-- START PROVIDED MATERIAL --
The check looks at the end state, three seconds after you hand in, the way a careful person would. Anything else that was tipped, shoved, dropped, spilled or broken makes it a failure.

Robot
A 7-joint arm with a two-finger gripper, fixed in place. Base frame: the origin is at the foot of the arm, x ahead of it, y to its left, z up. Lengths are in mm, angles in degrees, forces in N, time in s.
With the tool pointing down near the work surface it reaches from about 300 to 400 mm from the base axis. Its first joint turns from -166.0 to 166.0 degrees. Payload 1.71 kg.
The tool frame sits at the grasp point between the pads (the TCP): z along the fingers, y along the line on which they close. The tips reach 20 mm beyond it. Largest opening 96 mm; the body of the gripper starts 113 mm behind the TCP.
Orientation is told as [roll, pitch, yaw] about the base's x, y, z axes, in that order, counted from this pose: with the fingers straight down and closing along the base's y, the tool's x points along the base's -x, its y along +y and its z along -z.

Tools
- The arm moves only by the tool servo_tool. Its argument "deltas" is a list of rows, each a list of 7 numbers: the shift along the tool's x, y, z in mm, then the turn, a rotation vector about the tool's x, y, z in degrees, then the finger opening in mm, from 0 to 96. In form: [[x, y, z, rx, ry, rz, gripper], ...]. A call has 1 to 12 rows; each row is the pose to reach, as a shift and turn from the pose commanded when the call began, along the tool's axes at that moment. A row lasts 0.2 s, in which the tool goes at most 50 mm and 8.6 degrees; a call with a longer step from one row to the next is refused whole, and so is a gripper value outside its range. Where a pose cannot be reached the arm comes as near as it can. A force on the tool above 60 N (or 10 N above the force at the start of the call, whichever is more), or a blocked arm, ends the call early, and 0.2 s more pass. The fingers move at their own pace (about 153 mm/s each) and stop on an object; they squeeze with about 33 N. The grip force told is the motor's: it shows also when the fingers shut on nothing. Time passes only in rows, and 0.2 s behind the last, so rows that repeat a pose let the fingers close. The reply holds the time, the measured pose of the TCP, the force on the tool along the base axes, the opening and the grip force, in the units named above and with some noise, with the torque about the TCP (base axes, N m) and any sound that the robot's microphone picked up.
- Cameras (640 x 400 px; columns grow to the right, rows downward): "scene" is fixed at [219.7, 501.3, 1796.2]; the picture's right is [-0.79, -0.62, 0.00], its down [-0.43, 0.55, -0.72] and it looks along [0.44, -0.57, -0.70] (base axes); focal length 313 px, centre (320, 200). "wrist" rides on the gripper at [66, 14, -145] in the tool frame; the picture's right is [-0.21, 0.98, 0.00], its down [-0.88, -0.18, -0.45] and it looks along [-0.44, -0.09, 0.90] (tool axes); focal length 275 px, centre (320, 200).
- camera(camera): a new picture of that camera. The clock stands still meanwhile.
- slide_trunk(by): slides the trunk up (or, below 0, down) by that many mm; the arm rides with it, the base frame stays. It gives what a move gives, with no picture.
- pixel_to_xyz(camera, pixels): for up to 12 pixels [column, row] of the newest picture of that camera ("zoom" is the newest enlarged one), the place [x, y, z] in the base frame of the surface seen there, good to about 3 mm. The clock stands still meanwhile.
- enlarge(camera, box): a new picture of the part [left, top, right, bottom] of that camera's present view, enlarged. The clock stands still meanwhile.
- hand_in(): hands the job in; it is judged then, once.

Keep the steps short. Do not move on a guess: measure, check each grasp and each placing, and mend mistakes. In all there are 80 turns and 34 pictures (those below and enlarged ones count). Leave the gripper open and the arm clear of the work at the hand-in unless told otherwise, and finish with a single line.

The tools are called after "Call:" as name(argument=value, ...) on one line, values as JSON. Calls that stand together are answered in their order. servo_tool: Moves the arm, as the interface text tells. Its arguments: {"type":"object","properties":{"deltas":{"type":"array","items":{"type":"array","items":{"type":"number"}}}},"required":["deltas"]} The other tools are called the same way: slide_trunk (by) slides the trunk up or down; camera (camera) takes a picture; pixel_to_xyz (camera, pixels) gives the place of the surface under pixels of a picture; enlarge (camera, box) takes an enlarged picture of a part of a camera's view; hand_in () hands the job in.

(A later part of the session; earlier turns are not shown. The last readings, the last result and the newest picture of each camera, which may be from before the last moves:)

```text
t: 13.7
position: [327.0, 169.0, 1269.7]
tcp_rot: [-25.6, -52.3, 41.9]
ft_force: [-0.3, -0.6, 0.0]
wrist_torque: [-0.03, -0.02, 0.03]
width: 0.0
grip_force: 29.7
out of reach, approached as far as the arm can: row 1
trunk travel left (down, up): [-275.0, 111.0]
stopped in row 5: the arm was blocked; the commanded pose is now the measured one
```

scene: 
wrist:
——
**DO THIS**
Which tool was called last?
-- END PROVIDED MATERIAL --
**DO THIS**
Each line with the string "measured" in it needs to be found and copied.

**COMPLETE ANSWER**
- The arm moves only by the tool servo_tool. Its argument "deltas" is a list of rows, each a list of 7 numbers: the shift along the tool's x, y, z in mm, then the turn, a rotation vector about the tool's x, y, z in degrees, then the finger opening in mm, from 0 to 96. In form: [[x, y, z, rx, ry, rz, gripper], ...]. A call has 1 to 12 rows; each row is the pose to reach, as a shift and turn from the pose commanded when the call began, along the tool's axes at that moment. A row lasts 0.2 s, in which the tool goes at most 50 mm and 8.6 degrees; a call with a longer step from one row to the next is refused whole, and so is a gripper value outside its range. Where a pose cannot be reached the arm comes as near as it can. A force on the tool above 60 N (or 10 N above the force at the start of the call, whichever is more), or a blocked arm, ends the call early, and 0.2 s more pass. The fingers move at their own pace (about 153 mm/s each) and stop on an object; they squeeze with about 33 N. The grip force told is the motor's: it shows also when the fingers shut on nothing. Time passes only in rows, and 0.2 s behind the last, so rows that repeat a pose let the fingers close. The reply holds the time, the measured pose of the TCP, the force on the tool along the base axes, the opening and the grip force, in the units named above and with some noise, with the torque about the TCP (base axes, N m) and any sound that the robot's microphone picked up.
stopped in row 5: the arm was blocked; the commanded pose is now the measured one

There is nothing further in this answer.